What’s more, it’s one whose size and shape make it family-friendly, whose performance and driving dynamics make it not just palatable, but enjoyable; whose inherent ordinariness makes it feel familiar and approachable; and whose price makes it – just about – affordable.

It is, in short, a car of huge appeal – and the best electric car on the market today.

*Lease price from list price shown in the article is correct as of 17/01/2019 and are based on 9months initial payment upfront.  Prices exclude VAT and are subject to change.  Ts and Cs and Arrangement Fees apply.

THE FACTS

Kia e-Niro First Edition

TESTED Permanent magnet AC electric drive w/ 64kWh battery; fixed-ratio gearbox; front-wheel drive

PRICE/ON SALE £32,995/now

POWER/TORQUE 201bhp @ 3,800-8,000rpm, 291lb ft @ 0-3,600rpm

TOP SPEED 104mph

ACCELERATION 0-62mph in 7.5sec

FUEL ECONOMY 190wH/mi / 240wH/mi (EU Combined/Urban)

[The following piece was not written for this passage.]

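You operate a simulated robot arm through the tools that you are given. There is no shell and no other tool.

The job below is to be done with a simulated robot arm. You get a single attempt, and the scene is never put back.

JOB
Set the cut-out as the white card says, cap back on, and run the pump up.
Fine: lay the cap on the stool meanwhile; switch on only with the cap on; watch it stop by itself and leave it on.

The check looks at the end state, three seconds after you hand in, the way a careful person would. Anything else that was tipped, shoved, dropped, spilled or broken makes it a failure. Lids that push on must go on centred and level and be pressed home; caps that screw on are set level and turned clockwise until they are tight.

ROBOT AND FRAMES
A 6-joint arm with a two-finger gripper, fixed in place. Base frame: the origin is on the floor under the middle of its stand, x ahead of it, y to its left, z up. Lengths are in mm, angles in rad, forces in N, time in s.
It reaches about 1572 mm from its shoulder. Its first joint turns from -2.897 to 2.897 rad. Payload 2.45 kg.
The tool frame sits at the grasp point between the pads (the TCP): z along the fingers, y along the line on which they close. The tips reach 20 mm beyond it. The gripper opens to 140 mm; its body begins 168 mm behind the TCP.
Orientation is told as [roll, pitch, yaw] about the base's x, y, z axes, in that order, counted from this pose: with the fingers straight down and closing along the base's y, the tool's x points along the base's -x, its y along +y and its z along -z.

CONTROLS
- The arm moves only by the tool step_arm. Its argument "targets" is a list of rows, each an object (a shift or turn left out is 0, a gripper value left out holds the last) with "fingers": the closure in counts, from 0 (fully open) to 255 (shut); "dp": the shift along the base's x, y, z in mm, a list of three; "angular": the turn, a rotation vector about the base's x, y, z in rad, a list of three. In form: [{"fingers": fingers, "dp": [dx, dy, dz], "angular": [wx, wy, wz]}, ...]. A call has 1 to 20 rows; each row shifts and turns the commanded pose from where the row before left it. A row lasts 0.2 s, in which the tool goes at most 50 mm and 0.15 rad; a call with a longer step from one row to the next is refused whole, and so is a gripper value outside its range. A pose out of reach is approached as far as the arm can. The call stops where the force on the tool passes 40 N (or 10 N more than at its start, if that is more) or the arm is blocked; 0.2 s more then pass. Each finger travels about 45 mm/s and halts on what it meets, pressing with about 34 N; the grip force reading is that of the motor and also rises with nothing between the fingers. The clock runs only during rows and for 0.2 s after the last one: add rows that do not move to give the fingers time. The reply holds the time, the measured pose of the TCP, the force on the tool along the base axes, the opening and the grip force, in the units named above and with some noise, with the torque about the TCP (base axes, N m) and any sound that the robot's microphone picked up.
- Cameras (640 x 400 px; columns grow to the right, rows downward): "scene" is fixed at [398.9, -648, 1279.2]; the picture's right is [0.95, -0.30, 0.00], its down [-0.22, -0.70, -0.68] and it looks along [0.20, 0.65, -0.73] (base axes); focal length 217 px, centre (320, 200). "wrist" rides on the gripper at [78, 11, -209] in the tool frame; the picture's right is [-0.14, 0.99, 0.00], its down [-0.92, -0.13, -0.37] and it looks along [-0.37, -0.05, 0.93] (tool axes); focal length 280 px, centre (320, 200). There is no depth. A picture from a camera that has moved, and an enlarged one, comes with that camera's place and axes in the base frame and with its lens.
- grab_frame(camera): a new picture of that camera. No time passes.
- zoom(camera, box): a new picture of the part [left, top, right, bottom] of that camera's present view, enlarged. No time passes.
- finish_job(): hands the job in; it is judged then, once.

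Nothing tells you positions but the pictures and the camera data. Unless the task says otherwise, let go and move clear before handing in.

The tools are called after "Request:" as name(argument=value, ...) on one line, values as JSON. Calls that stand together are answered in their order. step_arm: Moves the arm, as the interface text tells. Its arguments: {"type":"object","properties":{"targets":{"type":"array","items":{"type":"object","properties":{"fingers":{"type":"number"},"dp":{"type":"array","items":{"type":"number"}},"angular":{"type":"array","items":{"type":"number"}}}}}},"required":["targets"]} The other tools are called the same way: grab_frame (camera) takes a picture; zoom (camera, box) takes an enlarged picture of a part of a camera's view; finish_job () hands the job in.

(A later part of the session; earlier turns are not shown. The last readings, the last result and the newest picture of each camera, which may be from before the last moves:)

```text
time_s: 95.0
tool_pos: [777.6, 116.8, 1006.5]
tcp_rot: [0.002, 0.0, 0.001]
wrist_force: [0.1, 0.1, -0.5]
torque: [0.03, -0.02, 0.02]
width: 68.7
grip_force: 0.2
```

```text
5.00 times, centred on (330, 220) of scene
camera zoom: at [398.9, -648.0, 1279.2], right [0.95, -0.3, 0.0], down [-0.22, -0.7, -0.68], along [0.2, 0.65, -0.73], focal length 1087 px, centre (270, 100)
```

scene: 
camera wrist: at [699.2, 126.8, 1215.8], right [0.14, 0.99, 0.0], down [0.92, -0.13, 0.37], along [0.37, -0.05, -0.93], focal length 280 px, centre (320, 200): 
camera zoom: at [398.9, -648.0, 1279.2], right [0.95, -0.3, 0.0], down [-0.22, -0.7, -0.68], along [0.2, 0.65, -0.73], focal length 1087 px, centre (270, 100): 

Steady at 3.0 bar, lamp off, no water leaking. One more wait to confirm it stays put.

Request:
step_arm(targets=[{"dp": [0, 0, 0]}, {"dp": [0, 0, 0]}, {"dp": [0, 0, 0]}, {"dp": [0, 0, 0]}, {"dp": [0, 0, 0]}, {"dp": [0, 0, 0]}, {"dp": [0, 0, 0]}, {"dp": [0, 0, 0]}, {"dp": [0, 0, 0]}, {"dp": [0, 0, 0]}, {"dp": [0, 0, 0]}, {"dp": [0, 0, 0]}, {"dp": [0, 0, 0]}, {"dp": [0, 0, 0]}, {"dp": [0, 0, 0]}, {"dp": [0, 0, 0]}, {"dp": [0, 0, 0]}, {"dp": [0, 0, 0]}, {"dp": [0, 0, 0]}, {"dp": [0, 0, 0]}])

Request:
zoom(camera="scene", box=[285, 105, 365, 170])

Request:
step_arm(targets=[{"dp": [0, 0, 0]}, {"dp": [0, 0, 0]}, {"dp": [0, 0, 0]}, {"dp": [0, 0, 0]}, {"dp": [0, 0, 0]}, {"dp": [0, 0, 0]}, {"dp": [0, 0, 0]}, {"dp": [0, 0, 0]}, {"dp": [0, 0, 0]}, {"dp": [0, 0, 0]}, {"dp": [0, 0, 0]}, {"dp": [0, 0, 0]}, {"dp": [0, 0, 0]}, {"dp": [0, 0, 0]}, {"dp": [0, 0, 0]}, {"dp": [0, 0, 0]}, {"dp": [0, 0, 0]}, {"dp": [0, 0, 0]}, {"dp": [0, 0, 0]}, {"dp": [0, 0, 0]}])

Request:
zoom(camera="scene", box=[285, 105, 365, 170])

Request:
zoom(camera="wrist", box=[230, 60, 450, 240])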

RANGE 282/382 miles (EU Combined/Urban)

CO2 EMISSIONS zero

VED £0

VERDICT An affordable electric car that all but eliminates range anxiety. But more than that, the e-Niro is comfortable, quiet, spacious, easy to use, well equipped and genuinely good to drive. No wonder the waiting lists are so long.

TELEGRAPH RATING Five stars out of five

THE RIVALS

Hyundai Kona Electric, from £32,220

The Kona’s longer-range variant shares the e-Niro’s battery back, but costs more and offers less space. Still, it’s a sharp thing to drive, and looks funkier than the e-Niro, should you wish to stand out from the crowd a little more

Nissan Leaf, from £26,180

Lacks the e-Niro’s tall ride height – which may or may not be a good thing depending on your point of view. Either way, the Leaf can’t travel as far on a charge, and isn’t quite as spacious inside, although it is a strong contender in other respects

Skoda Karoq, from £20,880

Conventionally-powered SUV that aces the e-Niro on practicality and price, if not on refinement or running costs. The Karoq is sweeter to drive, too, by dint of its lighter weight – but it simply won’t do if you’ve decided you want to go electric.